Speed of light is speed of framerate: it would be prohibitively expensive to simulate every particle's interaction with every other particle in the entire universe simultaneously. It would be much easier to limit the amount of things that can influence other things, at least on a frame by frame basis. You don't have to simulate how a supernova will effect every star system right away, just simulate how it effects local particles, and then simulate the particles after that, then the ones after that, in a ring. Perhaps the speed of light is simply the set speed for computations of interactions between particles, in order to lighten the load of how fast things can influence other things.

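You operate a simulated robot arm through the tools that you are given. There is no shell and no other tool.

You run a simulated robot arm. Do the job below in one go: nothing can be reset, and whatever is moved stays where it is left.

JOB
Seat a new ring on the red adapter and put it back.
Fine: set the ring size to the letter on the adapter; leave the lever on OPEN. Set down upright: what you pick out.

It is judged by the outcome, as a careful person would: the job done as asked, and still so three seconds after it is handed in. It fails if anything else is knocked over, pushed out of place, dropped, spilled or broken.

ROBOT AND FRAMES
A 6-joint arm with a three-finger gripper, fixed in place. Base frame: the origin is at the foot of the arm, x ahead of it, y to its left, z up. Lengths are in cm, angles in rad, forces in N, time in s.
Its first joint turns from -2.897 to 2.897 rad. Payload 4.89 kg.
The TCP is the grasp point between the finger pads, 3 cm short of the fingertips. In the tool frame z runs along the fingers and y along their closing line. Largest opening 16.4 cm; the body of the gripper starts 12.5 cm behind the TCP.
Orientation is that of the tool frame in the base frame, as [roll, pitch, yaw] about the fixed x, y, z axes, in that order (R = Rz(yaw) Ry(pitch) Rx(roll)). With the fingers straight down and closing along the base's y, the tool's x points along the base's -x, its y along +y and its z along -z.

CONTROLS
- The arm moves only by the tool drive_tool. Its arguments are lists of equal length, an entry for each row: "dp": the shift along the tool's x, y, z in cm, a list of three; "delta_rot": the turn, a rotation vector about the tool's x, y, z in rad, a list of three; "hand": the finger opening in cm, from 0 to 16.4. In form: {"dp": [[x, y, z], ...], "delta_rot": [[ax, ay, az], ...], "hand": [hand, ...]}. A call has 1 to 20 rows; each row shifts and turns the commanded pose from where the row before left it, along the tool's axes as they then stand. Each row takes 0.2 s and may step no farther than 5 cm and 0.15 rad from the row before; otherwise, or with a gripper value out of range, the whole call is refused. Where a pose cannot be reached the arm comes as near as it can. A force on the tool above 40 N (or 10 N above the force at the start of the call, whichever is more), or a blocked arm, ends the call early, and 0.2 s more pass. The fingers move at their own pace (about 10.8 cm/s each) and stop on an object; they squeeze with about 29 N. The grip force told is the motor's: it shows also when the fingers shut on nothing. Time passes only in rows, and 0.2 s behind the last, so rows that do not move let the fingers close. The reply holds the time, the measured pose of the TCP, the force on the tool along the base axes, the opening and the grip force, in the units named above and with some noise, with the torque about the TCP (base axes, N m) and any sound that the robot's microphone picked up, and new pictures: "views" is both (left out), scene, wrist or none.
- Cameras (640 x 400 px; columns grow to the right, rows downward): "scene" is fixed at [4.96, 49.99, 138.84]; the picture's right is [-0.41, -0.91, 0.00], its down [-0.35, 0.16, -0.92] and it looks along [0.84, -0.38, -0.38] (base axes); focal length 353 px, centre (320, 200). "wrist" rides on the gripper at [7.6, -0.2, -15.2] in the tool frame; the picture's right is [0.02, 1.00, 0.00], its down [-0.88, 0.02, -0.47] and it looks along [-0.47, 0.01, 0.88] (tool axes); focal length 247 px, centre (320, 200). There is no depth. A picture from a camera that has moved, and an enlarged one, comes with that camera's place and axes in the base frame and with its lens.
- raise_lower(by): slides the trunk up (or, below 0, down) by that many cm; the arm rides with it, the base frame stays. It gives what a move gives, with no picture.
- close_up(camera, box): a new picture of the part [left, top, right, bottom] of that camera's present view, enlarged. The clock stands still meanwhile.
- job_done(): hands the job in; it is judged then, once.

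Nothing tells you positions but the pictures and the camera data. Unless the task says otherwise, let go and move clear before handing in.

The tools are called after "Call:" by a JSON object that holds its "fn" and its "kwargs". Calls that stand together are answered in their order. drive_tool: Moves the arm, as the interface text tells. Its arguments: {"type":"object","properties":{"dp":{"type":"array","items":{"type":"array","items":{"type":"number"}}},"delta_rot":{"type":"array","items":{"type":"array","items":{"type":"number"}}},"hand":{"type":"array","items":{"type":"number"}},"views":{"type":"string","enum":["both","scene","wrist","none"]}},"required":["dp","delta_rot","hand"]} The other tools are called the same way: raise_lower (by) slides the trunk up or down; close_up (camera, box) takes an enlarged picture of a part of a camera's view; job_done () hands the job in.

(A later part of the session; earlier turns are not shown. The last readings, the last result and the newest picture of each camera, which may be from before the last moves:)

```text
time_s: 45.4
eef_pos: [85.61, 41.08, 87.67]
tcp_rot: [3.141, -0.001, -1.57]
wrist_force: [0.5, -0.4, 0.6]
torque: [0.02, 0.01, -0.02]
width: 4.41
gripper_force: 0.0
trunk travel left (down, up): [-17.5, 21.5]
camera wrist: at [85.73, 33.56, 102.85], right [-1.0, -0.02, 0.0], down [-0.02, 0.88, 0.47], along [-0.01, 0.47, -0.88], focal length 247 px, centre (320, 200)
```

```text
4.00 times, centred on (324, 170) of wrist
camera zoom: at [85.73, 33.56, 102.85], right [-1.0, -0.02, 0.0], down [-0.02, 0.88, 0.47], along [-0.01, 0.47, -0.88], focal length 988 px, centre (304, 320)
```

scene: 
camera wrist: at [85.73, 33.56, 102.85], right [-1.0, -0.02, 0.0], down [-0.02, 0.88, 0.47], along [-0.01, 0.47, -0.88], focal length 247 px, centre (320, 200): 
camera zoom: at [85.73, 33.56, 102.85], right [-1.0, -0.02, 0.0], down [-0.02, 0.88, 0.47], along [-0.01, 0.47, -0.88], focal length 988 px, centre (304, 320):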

Time dilation: It would likely be more computationally expensive to update all the info for an object such as a spaceship moving closer and closer to the speed of light, as it gets closer and closer to the edge of the framerate of the simulation. To help counter that, the framerate of the local simulation (inside the fast moving spaceship) would go down, much in the same way that video game framerates go down during fast moving parts of the game. If you run into the limit of processor power, you either have to drop frames, or slow down the speed of the frames.
Quantum entanglement: Perhaps entangled particles are created as a single class, together, and when they need to be updated, they are ran as one function, one subroutine, meaning they are both updated simultaneously, short-circuting the usual speed limit of c found in interactions between separate unrelated particles.
Nuclear fusion and the uncertainty principal: Our sun should not be hot enough or have high enough pressure for particles to overcome the Columb barrier in order to fuse, but they do anyway, and it's because of the uncertainty principle. The particles can't get close enough or move fast enough to fuse, but occasionally, the uncertainty principle makes it such that the particles were close/fast enough after all, because their position/momentum weren't really nailed down, only approximated. As a result of the imprecision of their true position/momentum, it turns out that they were close enough, and they fuse. In a way, laziness of computation of the particle interactions in the core of the sun is what makes the sun shine.
Of course there are statistical arguments about how simulations can make their own simulations and so forth, and we are unlikely to be at the top level. But that is speculation and probabilities, I'm looking more for evidence we can see in our own world, such as evidence of approximations, computational shortcuts, imprecise calculations, etc. Tricks that a programmer or a designer would make that would make a simulation easier to run.
Can you think of other clues we would use to explain why we live in a simulation?